begin Supplied material

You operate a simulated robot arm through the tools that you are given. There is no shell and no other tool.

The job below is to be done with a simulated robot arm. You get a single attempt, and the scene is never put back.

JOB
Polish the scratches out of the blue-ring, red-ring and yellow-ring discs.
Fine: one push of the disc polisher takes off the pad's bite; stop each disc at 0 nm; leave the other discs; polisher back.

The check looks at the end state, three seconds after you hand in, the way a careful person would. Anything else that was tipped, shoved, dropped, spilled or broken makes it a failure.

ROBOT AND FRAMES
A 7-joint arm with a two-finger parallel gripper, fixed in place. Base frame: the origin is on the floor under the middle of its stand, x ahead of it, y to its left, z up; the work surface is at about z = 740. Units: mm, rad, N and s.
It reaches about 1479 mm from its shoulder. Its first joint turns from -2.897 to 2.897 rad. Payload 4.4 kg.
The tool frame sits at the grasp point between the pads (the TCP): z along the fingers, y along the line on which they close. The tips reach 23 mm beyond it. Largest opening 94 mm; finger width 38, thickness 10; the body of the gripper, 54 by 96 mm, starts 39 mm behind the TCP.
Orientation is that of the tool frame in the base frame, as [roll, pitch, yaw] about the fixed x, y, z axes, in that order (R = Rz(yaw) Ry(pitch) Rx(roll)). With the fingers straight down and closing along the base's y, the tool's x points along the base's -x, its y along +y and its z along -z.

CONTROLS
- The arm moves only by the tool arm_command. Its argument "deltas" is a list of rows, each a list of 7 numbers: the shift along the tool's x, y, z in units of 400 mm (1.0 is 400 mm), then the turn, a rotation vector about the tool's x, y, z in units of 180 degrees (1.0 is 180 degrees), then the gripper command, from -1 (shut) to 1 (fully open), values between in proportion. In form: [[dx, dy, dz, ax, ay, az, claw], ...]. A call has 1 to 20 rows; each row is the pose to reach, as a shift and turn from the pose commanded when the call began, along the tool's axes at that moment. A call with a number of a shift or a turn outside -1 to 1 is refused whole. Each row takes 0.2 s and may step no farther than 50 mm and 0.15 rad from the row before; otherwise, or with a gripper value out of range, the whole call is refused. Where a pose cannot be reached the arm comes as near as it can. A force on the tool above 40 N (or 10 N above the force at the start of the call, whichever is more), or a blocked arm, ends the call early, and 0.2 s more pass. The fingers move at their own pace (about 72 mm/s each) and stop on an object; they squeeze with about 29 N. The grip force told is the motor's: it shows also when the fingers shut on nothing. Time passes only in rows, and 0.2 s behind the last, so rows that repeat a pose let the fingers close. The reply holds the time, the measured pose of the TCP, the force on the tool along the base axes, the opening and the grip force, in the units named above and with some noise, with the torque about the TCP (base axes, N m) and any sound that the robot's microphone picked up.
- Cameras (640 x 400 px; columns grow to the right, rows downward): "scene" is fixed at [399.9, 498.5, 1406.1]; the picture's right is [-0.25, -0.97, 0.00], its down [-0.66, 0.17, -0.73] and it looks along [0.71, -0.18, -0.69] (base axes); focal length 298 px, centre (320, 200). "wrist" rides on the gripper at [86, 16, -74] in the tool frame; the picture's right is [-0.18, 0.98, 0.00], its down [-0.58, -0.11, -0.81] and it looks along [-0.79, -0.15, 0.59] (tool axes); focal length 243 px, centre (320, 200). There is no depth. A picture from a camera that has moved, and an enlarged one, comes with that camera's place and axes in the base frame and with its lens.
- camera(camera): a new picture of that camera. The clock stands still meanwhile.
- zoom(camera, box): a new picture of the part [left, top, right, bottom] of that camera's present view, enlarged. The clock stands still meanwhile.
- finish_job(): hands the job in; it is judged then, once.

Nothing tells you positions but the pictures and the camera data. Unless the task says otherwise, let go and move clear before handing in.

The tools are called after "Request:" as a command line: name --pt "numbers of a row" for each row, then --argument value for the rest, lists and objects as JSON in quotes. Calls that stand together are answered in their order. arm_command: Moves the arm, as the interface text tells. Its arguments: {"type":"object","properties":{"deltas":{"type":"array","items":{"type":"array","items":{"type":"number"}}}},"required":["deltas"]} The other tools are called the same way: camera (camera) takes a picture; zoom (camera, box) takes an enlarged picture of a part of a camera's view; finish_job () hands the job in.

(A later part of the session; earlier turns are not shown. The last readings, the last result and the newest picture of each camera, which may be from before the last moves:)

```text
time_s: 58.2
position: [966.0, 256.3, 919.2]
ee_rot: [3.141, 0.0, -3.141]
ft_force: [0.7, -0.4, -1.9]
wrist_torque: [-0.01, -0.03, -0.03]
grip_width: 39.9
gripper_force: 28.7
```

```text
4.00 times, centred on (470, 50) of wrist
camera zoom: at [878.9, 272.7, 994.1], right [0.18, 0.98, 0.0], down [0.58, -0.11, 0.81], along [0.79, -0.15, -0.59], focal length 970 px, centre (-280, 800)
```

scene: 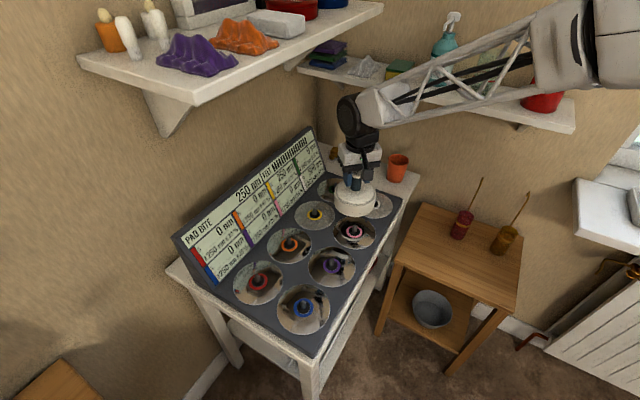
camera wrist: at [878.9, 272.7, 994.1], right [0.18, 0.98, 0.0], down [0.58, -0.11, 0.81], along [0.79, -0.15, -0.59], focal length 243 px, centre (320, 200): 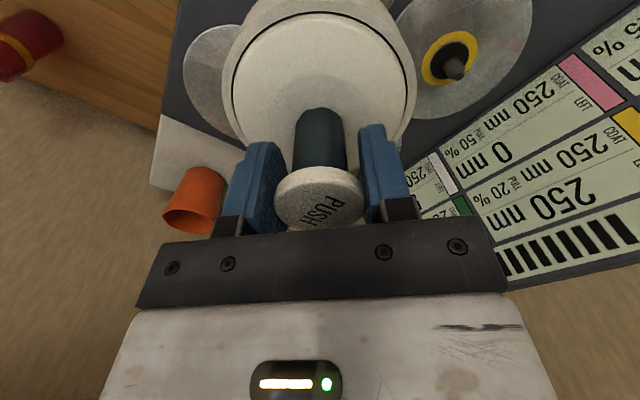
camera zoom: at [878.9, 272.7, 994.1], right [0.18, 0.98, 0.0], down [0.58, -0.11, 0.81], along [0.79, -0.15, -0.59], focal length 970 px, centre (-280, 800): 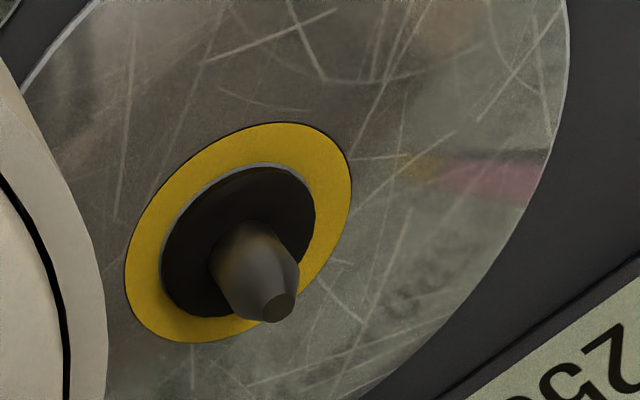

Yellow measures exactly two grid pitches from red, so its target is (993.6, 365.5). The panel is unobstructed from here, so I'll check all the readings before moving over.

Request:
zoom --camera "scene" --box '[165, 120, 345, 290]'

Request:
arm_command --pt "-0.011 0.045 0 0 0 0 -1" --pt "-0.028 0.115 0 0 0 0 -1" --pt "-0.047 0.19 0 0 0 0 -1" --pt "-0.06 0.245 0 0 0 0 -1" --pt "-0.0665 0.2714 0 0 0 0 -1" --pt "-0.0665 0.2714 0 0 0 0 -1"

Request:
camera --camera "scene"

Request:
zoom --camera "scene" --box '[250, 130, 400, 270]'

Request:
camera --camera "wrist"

end Supplied material
begin Supplied material

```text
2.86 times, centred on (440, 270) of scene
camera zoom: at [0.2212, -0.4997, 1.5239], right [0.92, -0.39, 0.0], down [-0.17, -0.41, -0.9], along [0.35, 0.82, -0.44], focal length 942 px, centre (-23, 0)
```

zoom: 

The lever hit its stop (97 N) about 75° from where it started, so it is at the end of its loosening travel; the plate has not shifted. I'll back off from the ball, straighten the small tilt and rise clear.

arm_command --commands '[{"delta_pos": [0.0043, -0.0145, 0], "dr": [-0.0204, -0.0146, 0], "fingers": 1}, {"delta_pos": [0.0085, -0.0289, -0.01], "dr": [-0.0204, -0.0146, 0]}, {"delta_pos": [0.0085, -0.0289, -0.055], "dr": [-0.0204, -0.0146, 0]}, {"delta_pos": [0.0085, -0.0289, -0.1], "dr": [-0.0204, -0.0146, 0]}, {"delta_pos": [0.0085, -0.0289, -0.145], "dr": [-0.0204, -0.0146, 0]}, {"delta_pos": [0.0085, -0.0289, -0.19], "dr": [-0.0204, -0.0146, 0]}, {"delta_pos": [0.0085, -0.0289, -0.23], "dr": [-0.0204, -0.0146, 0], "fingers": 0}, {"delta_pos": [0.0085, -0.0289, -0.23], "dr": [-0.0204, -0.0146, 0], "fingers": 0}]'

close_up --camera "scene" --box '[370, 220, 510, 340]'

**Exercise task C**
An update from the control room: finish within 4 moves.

end Supplied material

**Exercise task A**
The lines from the one containing "You operate a" to the one containing "The tool frame sits", both included, are to be extracted exactly; give no other line.

begin Selected passage

Several years ago I decided to purchase a record player. I had been considering this for some time and even though I had a hi-fi system that worked perfectly well, and I was able to play a large collection of my CDs, I felt something was missing. As a little boy growing up in the early seventies I was aware of the power of music and how it shaped my world. Seeing Marc Bolan and David Bowie on Top of The Pops, like a lot of young people of my generation, had a profound effect on me. Their androgynous beauty combined with a Dionysian other-worldliness made its mark on my impressionable mind.
I cannot remember what age I was when I played my first record (memory is a slippery beast) but my mother owned a small portable record player – the sort of one that was to be found in teenage bedrooms throughout the land in the 1960s. She was not a huge collector of records herself; her tastes, at the time, were like a lot of young women in the early seventies, leaning towards the singer-songwriters, whose self-reflective, confessional tone caught the mood of the early 70s. I am very grateful for her introducing me to the delights of Bob Dylan, Donovan, Cat Stevens, and early Rod Stewart. She did, however, have four brothers with large record collections who were always passing down records to her, which meant she inherited copies of The Beatles Revolver and Rubber Soul.
One day I found myself alone in the living room with a small pile of 45s and a selection of various albums, and access to my mum’s record player. I cannot remember exactly what I played on that day, although I have a faint memory of playing some early Elvis singles. What I do remember was loving the ritual of taking the record out of the sleeve, holding it carefully in my hands, then placing it on the turntable and carrying the needle across ’til it touched the record, then listening to that light crackle of the needle on vinyl and the glorious, warm sound of the record booming out the speaker. I loved the tactile experience and the sense of intimacy it created between me and the record and the music. As I listened to those records I would often lie on the floor gazing for hours at the beautiful record sleeves that adorned each record, that hinted at the music contained within.

end Selected passage

**Exercise task B**
Cite the selected passage exactly. Begin with "Several years ago" and finish with "my impressionable mind.".

**Full output A**
You operate a simulated robot arm through the tools that you are given. There is no shell and no other tool.

The job below is to be done with a simulated robot arm. You get a single attempt, and the scene is never put back.

JOB
Polish the scratches out of the blue-ring, red-ring and yellow-ring discs.
Fine: one push of the disc polisher takes off the pad's bite; stop each disc at 0 nm; leave the other discs; polisher back.

The check looks at the end state, three seconds after you hand in, the way a careful person would. Anything else that was tipped, shoved, dropped, spilled or broken makes it a failure.

ROBOT AND FRAMES
A 7-joint arm with a two-finger parallel gripper, fixed in place. Base frame: the origin is on the floor under the middle of its stand, x ahead of it, y to its left, z up; the work surface is at about z = 740. Units: mm, rad, N and s.
It reaches about 1479 mm from its shoulder. Its first joint turns from -2.897 to 2.897 rad. Payload 4.4 kg.
The tool frame sits at the grasp point between the pads (the TCP): z along the fingers, y along the line on which they close. The tips reach 23 mm beyond it. Largest opening 94 mm; finger width 38, thickness 10; the body of the gripper, 54 by 96 mm, starts 39 mm behind the TCP.

**Full output B**
Several years ago I decided to purchase a record player. I had been considering this for some time and even though I had a hi-fi system that worked perfectly well, and I was able to play a large collection of my CDs, I felt something was missing. As a little boy growing up in the early seventies I was aware of the power of music and how it shaped my world. Seeing Marc Bolan and David Bowie on Top of The Pops, like a lot of young people of my generation, had a profound effect on me. Their androgynous beauty combined with a Dionysian other-worldliness made its mark on my impressionable mind.